• [Material provided]:
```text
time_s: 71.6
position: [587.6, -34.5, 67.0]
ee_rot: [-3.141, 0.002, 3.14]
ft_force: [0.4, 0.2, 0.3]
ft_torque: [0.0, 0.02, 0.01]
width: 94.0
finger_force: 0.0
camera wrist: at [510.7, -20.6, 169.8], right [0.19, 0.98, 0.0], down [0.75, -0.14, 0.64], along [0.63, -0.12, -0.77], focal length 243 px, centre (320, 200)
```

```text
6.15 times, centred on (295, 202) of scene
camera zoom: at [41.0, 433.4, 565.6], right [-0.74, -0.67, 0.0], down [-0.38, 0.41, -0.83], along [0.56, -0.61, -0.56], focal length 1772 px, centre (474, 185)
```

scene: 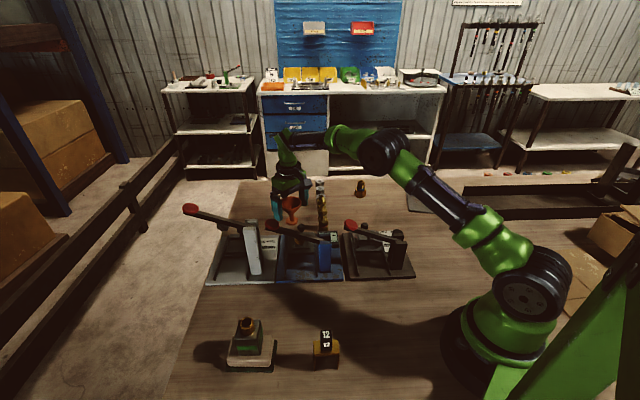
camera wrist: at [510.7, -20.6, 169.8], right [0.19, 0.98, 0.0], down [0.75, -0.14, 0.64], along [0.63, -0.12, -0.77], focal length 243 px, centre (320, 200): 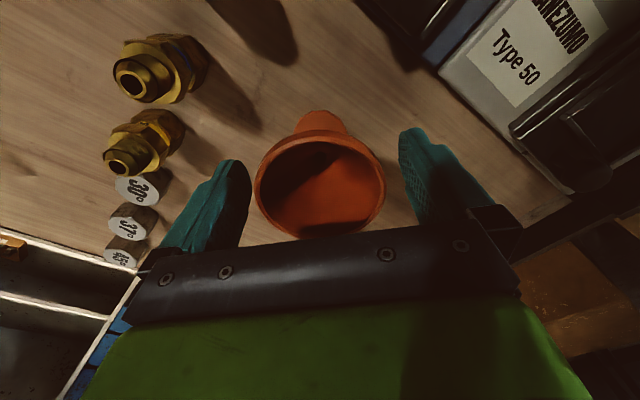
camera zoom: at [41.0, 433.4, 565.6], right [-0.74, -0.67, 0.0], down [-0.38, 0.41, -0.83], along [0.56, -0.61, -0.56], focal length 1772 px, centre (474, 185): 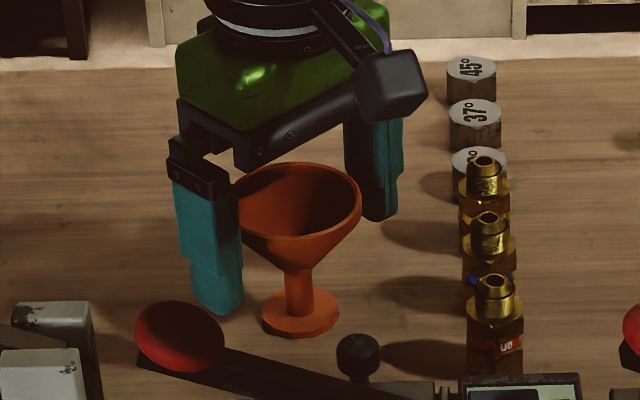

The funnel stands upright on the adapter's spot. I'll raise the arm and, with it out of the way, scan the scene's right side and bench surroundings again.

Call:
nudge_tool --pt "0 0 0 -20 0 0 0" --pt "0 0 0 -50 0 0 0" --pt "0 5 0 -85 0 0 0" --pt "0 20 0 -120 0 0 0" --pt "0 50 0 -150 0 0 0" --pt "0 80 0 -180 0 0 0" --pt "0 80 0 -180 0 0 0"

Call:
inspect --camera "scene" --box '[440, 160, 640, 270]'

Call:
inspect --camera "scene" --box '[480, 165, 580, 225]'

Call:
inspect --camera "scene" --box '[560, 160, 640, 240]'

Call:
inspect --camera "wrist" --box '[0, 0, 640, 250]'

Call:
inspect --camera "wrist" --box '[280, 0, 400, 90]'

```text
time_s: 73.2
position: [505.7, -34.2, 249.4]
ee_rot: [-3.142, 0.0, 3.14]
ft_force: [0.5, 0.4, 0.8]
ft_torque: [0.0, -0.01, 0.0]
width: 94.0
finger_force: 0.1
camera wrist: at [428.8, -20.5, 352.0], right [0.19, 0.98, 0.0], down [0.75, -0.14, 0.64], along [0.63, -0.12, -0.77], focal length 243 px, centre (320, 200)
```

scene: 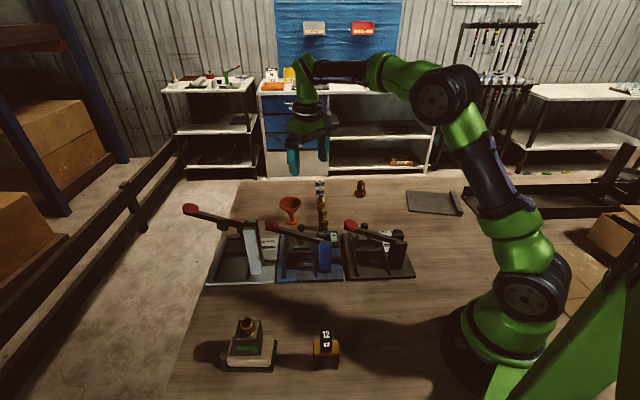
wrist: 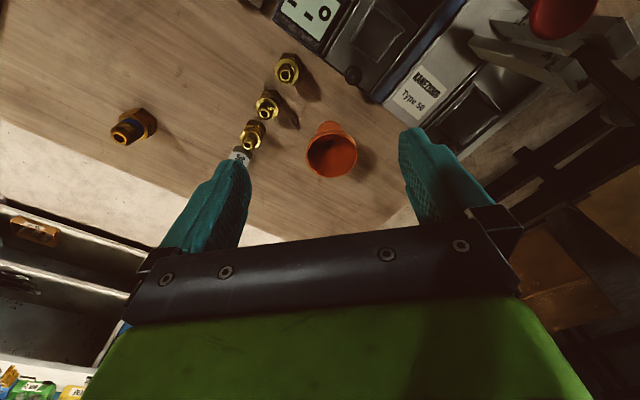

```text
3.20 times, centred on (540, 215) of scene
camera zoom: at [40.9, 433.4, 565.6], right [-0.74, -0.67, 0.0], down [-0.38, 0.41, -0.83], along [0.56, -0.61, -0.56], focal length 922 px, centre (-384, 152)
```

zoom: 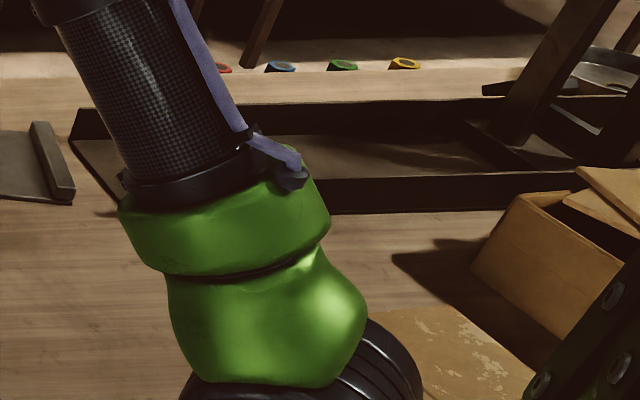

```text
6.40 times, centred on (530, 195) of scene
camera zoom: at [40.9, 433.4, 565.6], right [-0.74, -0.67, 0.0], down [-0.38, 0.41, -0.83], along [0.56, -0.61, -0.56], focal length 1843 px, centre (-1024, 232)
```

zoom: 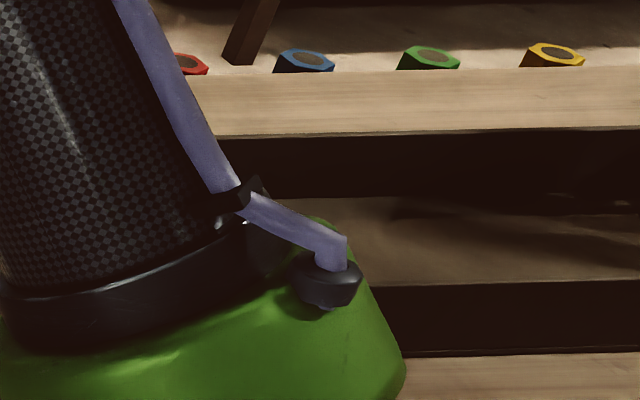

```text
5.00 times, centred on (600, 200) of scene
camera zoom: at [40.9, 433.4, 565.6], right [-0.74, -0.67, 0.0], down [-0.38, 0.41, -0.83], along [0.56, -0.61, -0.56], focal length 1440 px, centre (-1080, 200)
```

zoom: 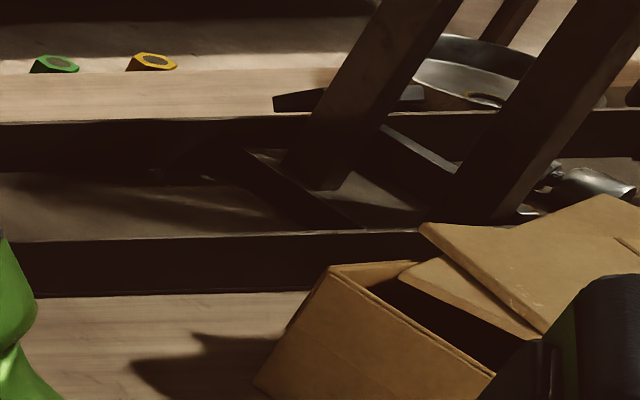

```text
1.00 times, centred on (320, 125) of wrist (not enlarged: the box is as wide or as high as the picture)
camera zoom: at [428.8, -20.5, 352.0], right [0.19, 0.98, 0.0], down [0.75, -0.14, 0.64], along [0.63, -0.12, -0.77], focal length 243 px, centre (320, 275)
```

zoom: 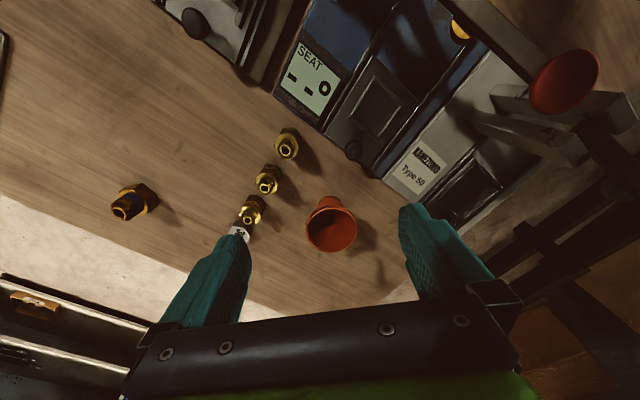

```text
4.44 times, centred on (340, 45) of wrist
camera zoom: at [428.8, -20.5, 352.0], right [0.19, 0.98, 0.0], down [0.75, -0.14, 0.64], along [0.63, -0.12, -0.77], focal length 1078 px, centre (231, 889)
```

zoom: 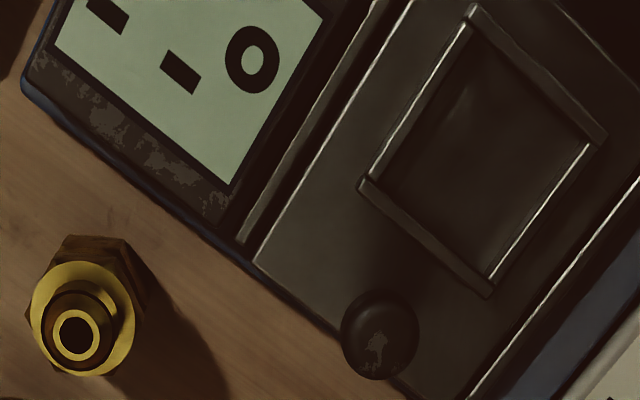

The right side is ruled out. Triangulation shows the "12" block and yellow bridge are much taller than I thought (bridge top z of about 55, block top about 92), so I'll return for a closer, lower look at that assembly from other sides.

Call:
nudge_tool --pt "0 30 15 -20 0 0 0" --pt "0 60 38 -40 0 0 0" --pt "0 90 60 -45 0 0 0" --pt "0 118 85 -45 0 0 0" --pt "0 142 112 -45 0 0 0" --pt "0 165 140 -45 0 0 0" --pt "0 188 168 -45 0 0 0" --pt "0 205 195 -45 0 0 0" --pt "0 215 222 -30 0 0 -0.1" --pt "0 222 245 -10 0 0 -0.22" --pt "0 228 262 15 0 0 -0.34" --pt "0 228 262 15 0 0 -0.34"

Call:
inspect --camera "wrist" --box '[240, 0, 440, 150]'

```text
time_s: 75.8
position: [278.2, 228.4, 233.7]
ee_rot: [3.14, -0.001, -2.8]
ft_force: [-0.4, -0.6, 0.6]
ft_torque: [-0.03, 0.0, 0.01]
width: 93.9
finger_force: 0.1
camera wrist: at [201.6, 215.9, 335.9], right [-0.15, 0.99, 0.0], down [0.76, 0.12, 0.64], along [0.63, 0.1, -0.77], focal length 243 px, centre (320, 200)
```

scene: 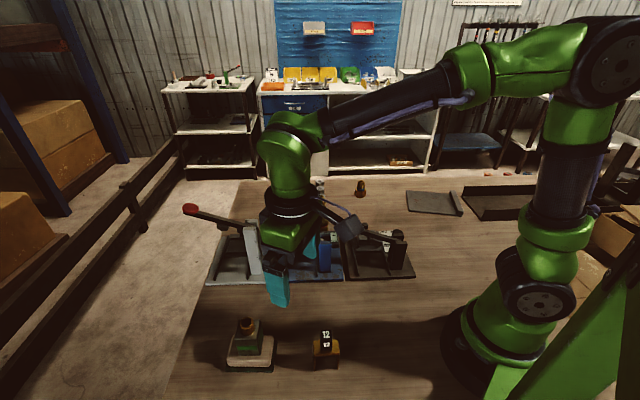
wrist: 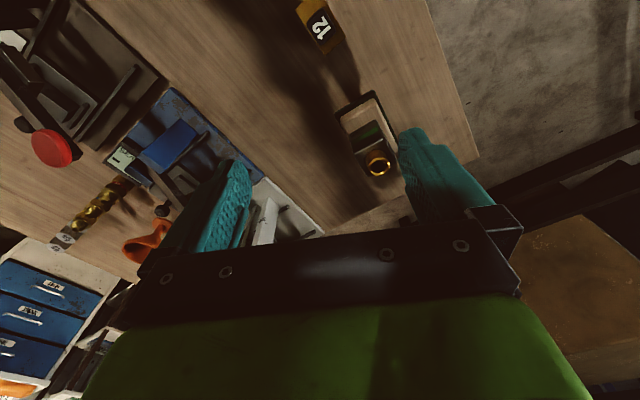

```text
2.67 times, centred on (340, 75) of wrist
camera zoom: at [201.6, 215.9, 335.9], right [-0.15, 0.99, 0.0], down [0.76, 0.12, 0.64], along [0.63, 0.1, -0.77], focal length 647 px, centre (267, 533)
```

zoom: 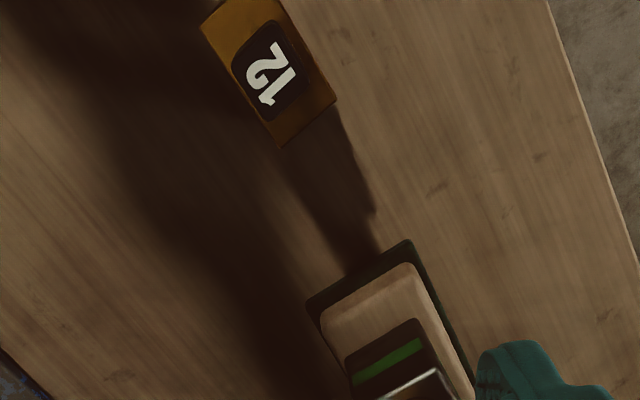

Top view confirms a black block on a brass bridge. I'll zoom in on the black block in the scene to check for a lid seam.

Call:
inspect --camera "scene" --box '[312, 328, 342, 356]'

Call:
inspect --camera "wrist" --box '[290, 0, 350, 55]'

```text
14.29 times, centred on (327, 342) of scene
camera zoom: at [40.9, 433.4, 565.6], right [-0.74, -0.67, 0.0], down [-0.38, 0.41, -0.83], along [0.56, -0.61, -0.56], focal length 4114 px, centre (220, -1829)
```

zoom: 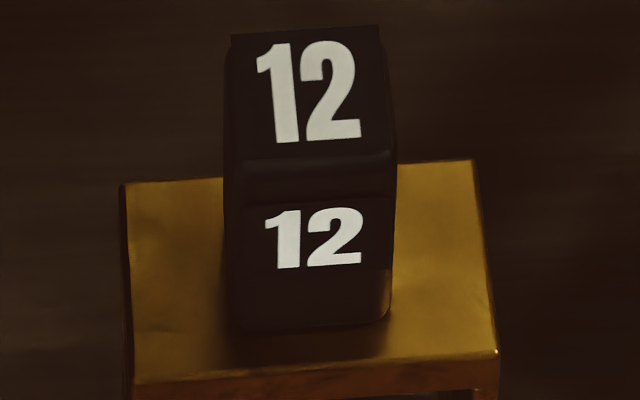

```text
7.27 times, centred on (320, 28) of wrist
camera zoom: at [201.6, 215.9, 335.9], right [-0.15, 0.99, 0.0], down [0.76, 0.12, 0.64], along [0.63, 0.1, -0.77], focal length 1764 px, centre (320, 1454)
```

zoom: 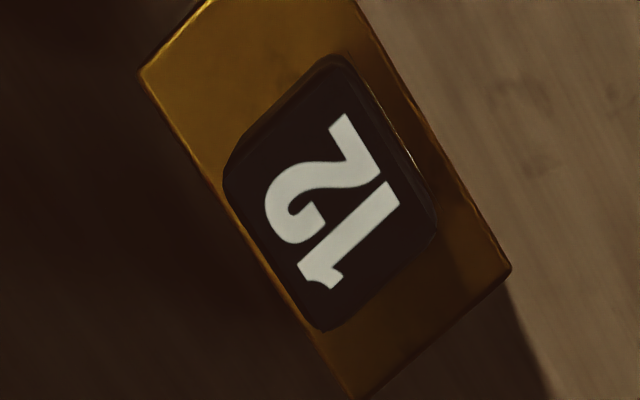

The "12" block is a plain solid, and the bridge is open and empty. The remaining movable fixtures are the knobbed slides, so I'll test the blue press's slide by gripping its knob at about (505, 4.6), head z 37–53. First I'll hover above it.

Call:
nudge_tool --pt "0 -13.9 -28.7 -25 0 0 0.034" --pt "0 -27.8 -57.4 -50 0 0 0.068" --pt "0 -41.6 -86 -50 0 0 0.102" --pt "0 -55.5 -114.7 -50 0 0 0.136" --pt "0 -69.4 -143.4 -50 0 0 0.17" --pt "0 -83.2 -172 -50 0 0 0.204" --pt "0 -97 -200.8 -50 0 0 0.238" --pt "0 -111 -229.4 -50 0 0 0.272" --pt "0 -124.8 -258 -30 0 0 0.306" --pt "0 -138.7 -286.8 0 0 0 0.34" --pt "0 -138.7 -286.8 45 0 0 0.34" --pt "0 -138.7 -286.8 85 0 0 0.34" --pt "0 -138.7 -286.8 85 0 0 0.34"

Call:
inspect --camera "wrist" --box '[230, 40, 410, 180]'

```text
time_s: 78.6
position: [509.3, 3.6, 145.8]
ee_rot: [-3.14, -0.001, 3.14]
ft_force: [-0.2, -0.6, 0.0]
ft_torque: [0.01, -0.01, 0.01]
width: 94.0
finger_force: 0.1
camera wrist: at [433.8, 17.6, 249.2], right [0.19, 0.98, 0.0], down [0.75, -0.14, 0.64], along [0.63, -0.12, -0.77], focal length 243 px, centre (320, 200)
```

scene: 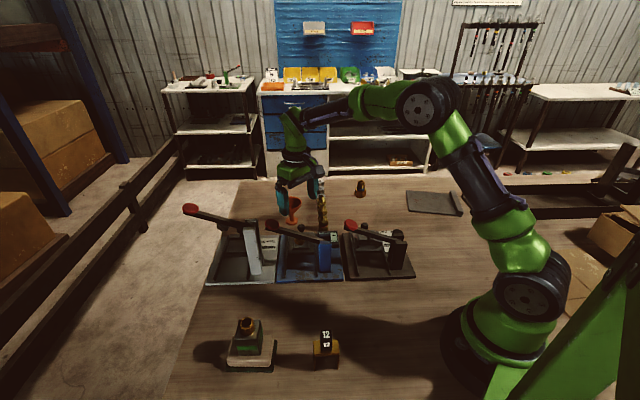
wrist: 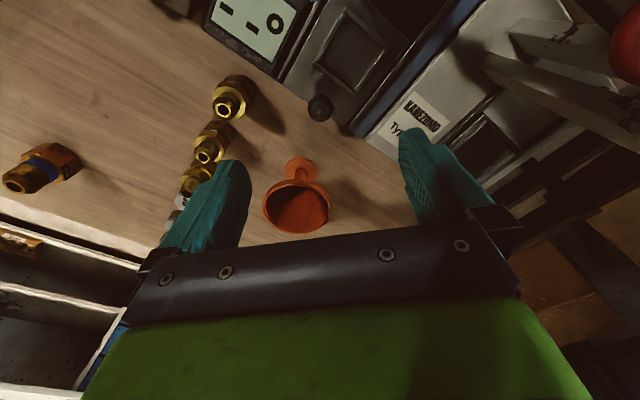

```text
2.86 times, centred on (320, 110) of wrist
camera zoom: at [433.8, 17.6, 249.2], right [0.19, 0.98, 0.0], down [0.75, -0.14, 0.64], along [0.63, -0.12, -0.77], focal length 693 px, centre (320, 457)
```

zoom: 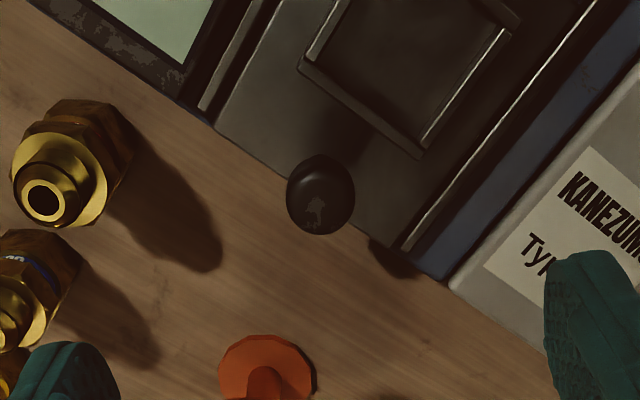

• [Document segment]:
I have a stepfather who is a chocoholic and lactose intolerant. This works for him.

Provided by Karena

Categories     Desserts     Frostings and Icings     Chocolate

Yield 16

Number Of Ingredients 20

2 ⅓ cups all-purpose flour
1 cup whole wheat flour
1 ¼ teaspoons baking soda
⅔ cup unsweetened cocoa powder
⅔ cup packed brown sugar
⅔ cup vegetable oil
1 cup water
¾ cup maple syrup
⅔ cup applesauce
1 ¼ tablespoons cider vinegar
2 ½ teaspoons vanilla extract
1 quart soy milk
1 cup barley malt syrup
2 cups brown rice syrup
5 tablespoons egg substitute
¼ cup water
1 (10.5 ounce) package crumbled firm silken tofu
1 ½ pounds flaked coconut
3 cups chopped pecans
6 tablespoons arrowroot powder

Steps:

  • Preheat oven to 350 degrees F (175 degrees C). Grease and flour two 10-inch round cake pans.
  • In a large bowl sift together all-purpose flour, whole wheat flour, soda, and cocoa.

• [What you should do]:
Produce the text that comes next in the document segment.

• [Expected answer]:
  • In another bowl mix the brown sugar, oil, 1 cup water, maple syrup, applesauce, vinegar, and vanilla. Add the dry ingredients to the wet and mix for 2 minutes. Pour into prepared pans.
  • Bake at 350 degrees F (175 degrees C) for 30 to 40 minutes.
  • Cool and frost with Non-Dairy German Chocolate Frosting. To make frosting: scald soy milk, barley malt syrup, and brown rice syrup.
  • Mix egg substitute and 1/4 cup water until foamy. Add to milk and syrup mixture and cook until thickened.
  • Blend tofu in food processor until smooth and add to thickened syrup mixture with coconut, pecans, and arrowroot. Cook for 2 minutes and remove from heat. Cool.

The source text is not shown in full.